Dispensaries, which had numbered just a handful until 2003, began to grow statewide. By 2007, Los Angeles had 183 dispensaries.
That same year, the city attorney’s office issued a moratorium intended to block new establishments until the City Council created regulations, such as a ban on operating near schools.
But the City Council never got around to setting any rules on the dispensaries. Meantime, word begin to spread that dispensary owners could open new outlets, despite the moratorium, by filing paperwork claiming a so-called hardship exemption.
Some applications cited the raids by federal authorities targeting marijuana dispensaries as hardships. In other hardship applications, owners simply claimed they weren’t aware they needed permits.
The hardship applications went unchallenged by the City Council, and the number of dispensaries soared to its current level of about 800. San Francisco, by comparison, has about 30 dispensaries.
Mr. Halbert joined the rush in March. He was running a dating service in Phoenix when a friend pointed out an ad on Craigslist from Marc Kent, a former attorney, offering to help people apply for the hardship exemption for a $3,500 fee. He said he has helped people open up more than 100 dispensaries.
“It was pretty much a turn-key operation,” said Mr. Kent.
Mr. Halbert made three trips to Los Angeles and toured several facilities that had opened under the hardship clause. “I did my due diligence,” he said.
He settled on a storefront on Venice Boulevard in West Los Angeles.
He registered the business as Best Buds, but later changed the outlet’s name to Rainforest Collective. He placed a clapboard sign out front and advertised his services with a flashing neon sign in the window.
He decorated his shop with rainforest-themed murals.
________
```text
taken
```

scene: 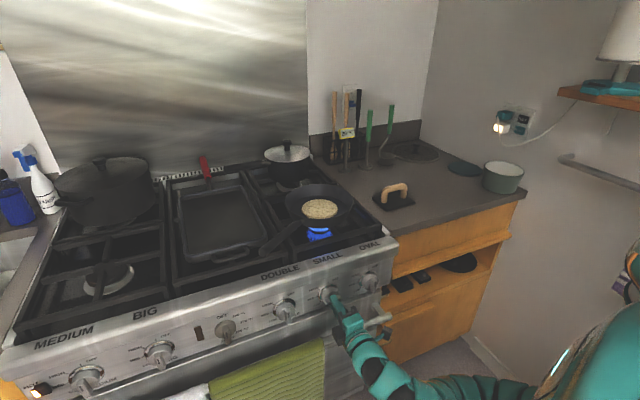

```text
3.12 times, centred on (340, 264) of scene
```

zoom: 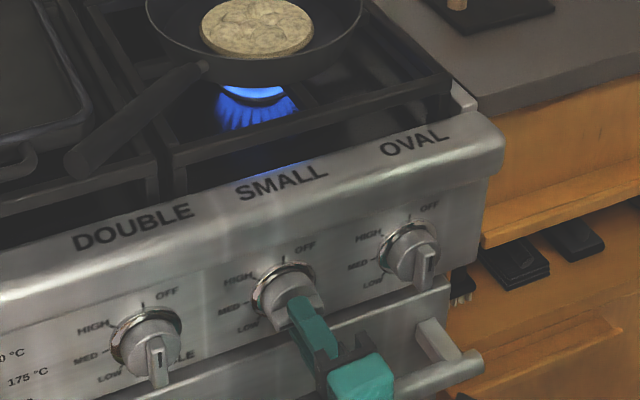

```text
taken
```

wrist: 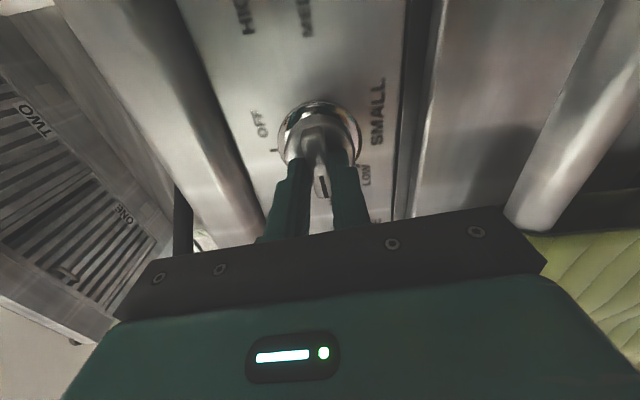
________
Clients could select from an assortment of marijuana strains for smoking, as well as “edibles” — pretzels and cookies with the marijuana baked inside. Total investment: close to $100,000, he said.
Mr. Halbert encourages customers to consume their marijuana on the premises and lures them with such offers as movie nights. “We don’t want them to just come here and get their medicine,” he said. “We want them to come here and maybe make some friends, have some fellowship.”
He said he now has about 1,000 customers, but declined to discuss how much the shop makes. Mr. Halbert said he might try to fight the city order to close and planned to stay open as long as possible. In his hearing before the planning committee Tuesday, Mr. Halbert produced letters of support from residents and local businesses.
Other neighborhood activists, however, have campaigned to shut down the dispensaries.
Cindy Cleghorn, a member of a neighborhood council in a another part of the city, complained her area is overrun.
“It’s out of control,” she said. Ms. Cleghorn said the new dispensaries violate neighborhood-improvement guidelines and operate in storefronts that are zoned for other uses. “It’s not about the marijuana, it’s about the land-use issues,” says Ms. Cleghorn, who brought her complaints to the City Council.
But because so many dispensaries had opened up without resistance from the city, Mr. Halbert said, “Any business person would assume that the city’s fine” with them.
– Article from The Wall Street Journal on July 8, 2009.